══ DATASET EXCERPT
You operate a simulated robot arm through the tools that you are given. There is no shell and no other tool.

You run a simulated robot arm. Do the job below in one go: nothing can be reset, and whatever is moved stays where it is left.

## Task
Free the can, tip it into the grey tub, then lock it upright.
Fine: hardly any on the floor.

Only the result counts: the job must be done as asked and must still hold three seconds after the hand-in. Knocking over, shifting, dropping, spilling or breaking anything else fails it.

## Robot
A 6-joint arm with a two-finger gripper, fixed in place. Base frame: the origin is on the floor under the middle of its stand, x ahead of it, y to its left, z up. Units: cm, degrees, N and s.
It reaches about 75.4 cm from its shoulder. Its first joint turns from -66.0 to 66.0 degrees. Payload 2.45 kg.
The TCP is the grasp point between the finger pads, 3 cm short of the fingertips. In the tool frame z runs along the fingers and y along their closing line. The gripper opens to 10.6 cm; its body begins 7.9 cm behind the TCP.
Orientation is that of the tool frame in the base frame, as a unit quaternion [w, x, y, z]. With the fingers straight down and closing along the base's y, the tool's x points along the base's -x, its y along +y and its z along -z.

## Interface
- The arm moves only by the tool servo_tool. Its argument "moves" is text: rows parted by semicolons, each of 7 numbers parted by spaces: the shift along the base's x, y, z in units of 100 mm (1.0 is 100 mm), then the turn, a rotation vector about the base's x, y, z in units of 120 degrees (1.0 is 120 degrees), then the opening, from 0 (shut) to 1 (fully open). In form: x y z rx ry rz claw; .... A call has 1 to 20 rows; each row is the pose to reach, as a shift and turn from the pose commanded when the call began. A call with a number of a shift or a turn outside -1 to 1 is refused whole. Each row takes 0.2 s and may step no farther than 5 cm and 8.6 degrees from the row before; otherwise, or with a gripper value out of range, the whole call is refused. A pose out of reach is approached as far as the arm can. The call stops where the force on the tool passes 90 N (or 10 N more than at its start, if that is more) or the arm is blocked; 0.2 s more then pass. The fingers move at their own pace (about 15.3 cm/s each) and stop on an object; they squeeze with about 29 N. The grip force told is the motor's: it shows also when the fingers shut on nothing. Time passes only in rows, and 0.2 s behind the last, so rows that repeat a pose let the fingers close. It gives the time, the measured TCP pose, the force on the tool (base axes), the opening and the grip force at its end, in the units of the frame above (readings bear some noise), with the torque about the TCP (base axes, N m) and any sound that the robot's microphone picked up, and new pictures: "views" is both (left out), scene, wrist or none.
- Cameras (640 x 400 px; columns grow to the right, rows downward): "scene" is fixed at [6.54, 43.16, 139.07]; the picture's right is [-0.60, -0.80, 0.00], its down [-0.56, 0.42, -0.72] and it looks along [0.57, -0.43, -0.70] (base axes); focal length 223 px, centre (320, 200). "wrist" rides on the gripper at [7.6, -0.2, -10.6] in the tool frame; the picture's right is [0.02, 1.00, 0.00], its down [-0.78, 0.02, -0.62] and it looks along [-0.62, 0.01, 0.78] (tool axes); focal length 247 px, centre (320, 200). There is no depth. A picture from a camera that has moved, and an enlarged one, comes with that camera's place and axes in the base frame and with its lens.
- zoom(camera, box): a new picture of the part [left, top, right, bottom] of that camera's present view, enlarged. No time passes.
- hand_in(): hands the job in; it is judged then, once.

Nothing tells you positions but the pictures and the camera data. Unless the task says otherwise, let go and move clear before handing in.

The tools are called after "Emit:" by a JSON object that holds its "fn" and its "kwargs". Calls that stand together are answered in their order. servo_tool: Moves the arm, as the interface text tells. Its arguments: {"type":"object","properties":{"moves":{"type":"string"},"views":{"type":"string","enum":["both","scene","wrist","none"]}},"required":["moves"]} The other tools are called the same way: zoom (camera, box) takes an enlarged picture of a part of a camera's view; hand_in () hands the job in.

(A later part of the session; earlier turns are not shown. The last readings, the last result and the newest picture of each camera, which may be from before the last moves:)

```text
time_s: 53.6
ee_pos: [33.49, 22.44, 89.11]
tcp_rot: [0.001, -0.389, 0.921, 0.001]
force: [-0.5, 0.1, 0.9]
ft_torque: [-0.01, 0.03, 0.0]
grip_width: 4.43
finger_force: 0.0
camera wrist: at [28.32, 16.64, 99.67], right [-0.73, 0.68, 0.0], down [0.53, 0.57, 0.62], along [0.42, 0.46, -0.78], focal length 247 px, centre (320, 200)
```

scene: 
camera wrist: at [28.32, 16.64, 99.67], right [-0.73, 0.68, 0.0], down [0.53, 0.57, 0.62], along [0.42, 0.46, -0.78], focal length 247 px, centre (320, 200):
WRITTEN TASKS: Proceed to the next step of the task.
════
WRITTEN TASKS:
a) Repeat the span of the document whose first words are "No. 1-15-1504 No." and whose last words are "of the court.".
b) Your answer continues the document from its final sentence.
══ DOCUMENT
APPELLATE COURT OF ILLINOIS FIRST JUDICIAL DISTRICT FIFTH DIVISION
Dec 22, 2017
2017 Ill. App. 151504 (Ill. App. Ct. 2017)

Opinion

No. 1-15-1504 No. 1-16-1850

12-22-2017

THE PEOPLE OF THE STATE OF ILLINOIS, Respondent-Appellee, v. LADELL HENDERSON, Petitioner-Appellant.


NOTICE: This order was filed under Supreme Court Rule 23 and may not be cited as precedent by any party except in the limited circumstances allowed under Rule 23(e)(1). Appeal from the Circuit Court of Cook County No. 84 C 2416 Honorable Alfredo Maldonado, Judge Presiding. PRESIDING JUSTICE REYES delivered the judgment of the court.
Justices Lampkin and Rochford concurred in the judgment.
════
RESPONSES TO THE TASKS:
a)
No. 1-15-1504 No. 1-16-1850

12-22-2017

THE PEOPLE OF THE STATE OF ILLINOIS, Respondent-Appellee, v. LADELL HENDERSON, Petitioner-Appellant.


NOTICE: This order was filed under Supreme Court Rule 23 and may not be cited as precedent by any party except in the limited circumstances allowed under Rule 23(e)(1). Appeal from the Circuit Court of Cook County No. 84 C 2416 Honorable Alfredo Maldonado, Judge Presiding. PRESIDING JUSTICE REYES delivered the judgment of the court.

b)
ORDER

¶ 1 Held: Affirming the judgments of the circuit court of Cook County denying defendant leave to file his fourth and fifth successive postconviction petitions. ¶ 2 Defendant Ladell Henderson appeals from the judgments of the circuit court of Cook County denying him leave to file his fourth and fifth successive pro se petitions for relief under the Post-Conviction Hearing Act (Act) (725 ILCS 5/122 (West 2016)). The circuit court denied defendant leave to file his fourth successive postconviction petition, finding it was barred by res judicata. The circuit court further denied defendant leave to file his fifth successive postconviction petition, finding he failed to meet the cause-and-prejudice test. Thereafter, defendant filed two separate appeals, which were consolidated for our review. In briefing the matter, however, defendant failed to raise any arguments regarding the propriety of the ruling on his fourth successive postconviction petition. Thus, we find defendant has waived review of the circuit court's determination regarding his fourth successive postconviction petition and will only address herein the parties' arguments regarding the denial of leave to file the fifth successive postconviction petition. See Ill. S. Ct. R. 341(h)(7) (eff. Jan. 1, 2016) (points not argued in the appellant's brief "are waived and shall not be raised in the reply brief, in oral argument, or on petition for rehearing"). For the reasons that follow, we affirm the judgments of the circuit court.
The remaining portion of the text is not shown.